The moon sustained twice as many impacts as can be seen on its surface, scientists find.

Peer-Reviewed Publication

Massachusetts Institute of Technology

Around 4.4 billion years ago, the early solar system resembled a game of space rock dodgeball, as massive asteroids and comets, and, later, smaller rocks and galactic debris pummeled the moon and other infant terrestrial bodies. This period ended around 3.8 billion years ago. On the moon, this tumultuous time left behind a heavily cratered face, and a cracked and porous crust.

Now MIT scientists have found that the porosity of the moon’s crust, reaching well beneath the surface, can reveal a great deal about the moon’s history of bombardment.

In a study appearing in Nature Geoscience, the team has shown through simulations that, early on in the bombardment period, the moon was highly porous — almost one-third as porous as pumice. This high porosity was likely a result of early, massive impacts that shattered much of the crust.

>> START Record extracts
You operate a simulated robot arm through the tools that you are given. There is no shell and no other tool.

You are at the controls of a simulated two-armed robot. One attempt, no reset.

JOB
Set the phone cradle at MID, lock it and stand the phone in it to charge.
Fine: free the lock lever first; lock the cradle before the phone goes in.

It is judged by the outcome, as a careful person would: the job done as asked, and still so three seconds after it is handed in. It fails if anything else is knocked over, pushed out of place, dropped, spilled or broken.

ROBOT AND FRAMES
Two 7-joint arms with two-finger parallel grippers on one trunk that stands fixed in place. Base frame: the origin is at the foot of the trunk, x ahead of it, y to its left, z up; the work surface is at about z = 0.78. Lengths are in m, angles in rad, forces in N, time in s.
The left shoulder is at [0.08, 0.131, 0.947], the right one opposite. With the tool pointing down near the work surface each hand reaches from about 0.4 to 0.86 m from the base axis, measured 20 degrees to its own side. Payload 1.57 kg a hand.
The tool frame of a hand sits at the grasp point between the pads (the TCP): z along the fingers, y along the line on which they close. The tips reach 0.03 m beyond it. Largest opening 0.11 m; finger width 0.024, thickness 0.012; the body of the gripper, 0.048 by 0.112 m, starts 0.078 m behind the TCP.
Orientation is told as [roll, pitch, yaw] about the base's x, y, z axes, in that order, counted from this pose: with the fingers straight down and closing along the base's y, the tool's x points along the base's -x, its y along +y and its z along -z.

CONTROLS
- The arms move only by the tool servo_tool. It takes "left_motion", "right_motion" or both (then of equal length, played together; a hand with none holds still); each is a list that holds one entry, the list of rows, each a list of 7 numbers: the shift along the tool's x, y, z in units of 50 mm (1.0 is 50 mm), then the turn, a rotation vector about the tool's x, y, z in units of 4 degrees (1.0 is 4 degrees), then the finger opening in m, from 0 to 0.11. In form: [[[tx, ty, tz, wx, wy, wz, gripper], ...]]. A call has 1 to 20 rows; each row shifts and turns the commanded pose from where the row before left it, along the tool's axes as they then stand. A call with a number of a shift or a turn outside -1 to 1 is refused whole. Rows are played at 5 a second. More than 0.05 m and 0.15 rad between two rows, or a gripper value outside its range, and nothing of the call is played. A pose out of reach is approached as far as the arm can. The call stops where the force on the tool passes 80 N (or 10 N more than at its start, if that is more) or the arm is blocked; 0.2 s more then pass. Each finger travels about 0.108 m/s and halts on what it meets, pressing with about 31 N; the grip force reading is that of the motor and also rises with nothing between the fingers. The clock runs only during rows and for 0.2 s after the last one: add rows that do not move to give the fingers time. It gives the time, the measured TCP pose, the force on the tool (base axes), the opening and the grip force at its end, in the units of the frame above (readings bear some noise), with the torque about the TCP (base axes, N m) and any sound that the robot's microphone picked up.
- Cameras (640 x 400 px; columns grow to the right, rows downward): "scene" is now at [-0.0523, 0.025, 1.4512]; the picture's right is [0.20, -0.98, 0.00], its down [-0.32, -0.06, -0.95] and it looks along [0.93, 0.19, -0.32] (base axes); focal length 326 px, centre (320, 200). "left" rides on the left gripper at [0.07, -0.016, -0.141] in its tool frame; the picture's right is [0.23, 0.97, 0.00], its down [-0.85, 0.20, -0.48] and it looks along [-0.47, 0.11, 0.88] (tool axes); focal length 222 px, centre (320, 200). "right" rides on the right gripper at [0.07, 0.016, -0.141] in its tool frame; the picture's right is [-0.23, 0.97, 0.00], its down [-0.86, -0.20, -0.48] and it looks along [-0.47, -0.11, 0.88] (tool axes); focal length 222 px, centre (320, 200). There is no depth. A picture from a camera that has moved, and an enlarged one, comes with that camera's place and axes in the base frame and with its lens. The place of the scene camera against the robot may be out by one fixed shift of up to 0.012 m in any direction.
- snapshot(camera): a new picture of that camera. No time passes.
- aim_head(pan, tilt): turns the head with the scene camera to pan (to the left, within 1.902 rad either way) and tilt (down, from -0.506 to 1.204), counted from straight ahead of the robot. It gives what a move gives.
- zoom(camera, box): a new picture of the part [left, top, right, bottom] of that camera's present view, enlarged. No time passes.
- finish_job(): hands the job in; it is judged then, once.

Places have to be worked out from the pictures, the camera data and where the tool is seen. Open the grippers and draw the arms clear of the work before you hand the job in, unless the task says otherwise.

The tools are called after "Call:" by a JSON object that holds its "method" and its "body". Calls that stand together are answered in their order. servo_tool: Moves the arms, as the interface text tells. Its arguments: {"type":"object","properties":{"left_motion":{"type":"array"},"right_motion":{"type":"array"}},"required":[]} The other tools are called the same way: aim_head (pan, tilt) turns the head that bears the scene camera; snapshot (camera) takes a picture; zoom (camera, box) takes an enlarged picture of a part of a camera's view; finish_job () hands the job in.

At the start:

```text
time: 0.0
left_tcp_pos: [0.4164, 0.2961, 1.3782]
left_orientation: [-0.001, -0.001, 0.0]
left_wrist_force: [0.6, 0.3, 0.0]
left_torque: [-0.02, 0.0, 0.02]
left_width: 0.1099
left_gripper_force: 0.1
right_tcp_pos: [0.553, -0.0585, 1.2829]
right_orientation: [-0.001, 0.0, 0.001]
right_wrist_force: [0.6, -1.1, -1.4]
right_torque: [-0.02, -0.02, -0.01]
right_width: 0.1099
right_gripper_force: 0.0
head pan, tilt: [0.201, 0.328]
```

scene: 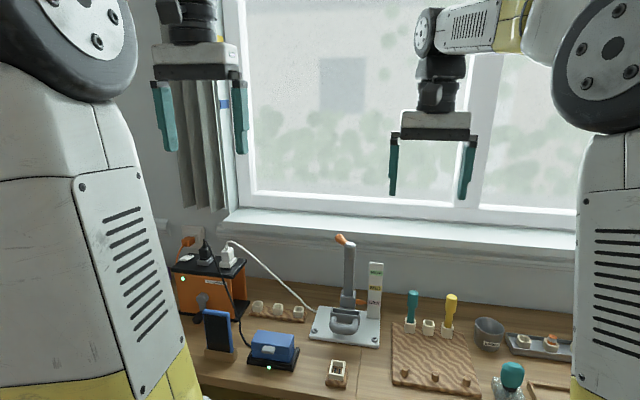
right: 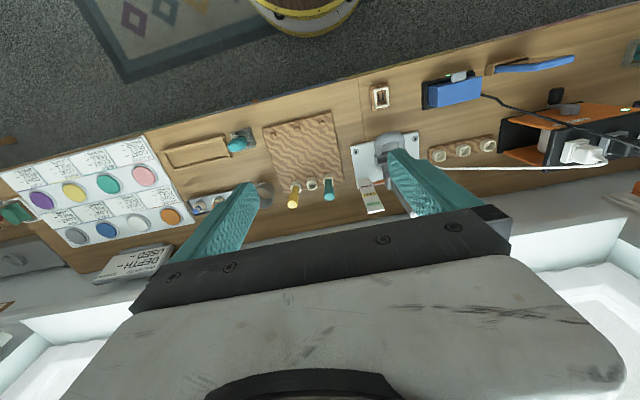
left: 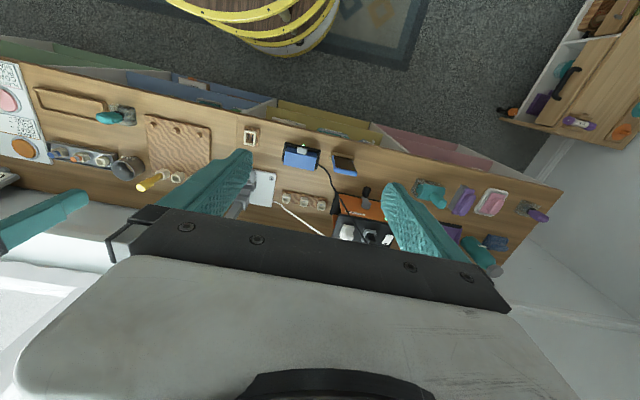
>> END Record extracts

Scientists have assumed that a continuous onslaught of impacts would slowly build up porosity. But surprisingly, the team found that nearly all the moon’s porosity formed rapidly with these massive imapcts, and that the continued onslaught by smaller impactors actually compacted its surface. These later, smaller impacts acted instead to squeeze and compact some of the moon’s existing cracks and faults.

From their simulations, the researchers also estimated that the moon experienced double the number of impacts as can be seen on the surface. This estimate is lower than what others have assumed.

“Previous estimates put that number much higher, as many as 10 times the impacts as we see on the surface, and we’re predicting there were fewer impacts,” says study co-author Jason Soderblom, a research scientist in MIT’s Department of Earth, Atmospheric and Planetary Sciences (EAPS). “That matters because that limits the total material that impactors like asteroids and comets brought to the moon and terrestrial bodies, and gives constraints on the formation and evolution of planets throughout the solar system.”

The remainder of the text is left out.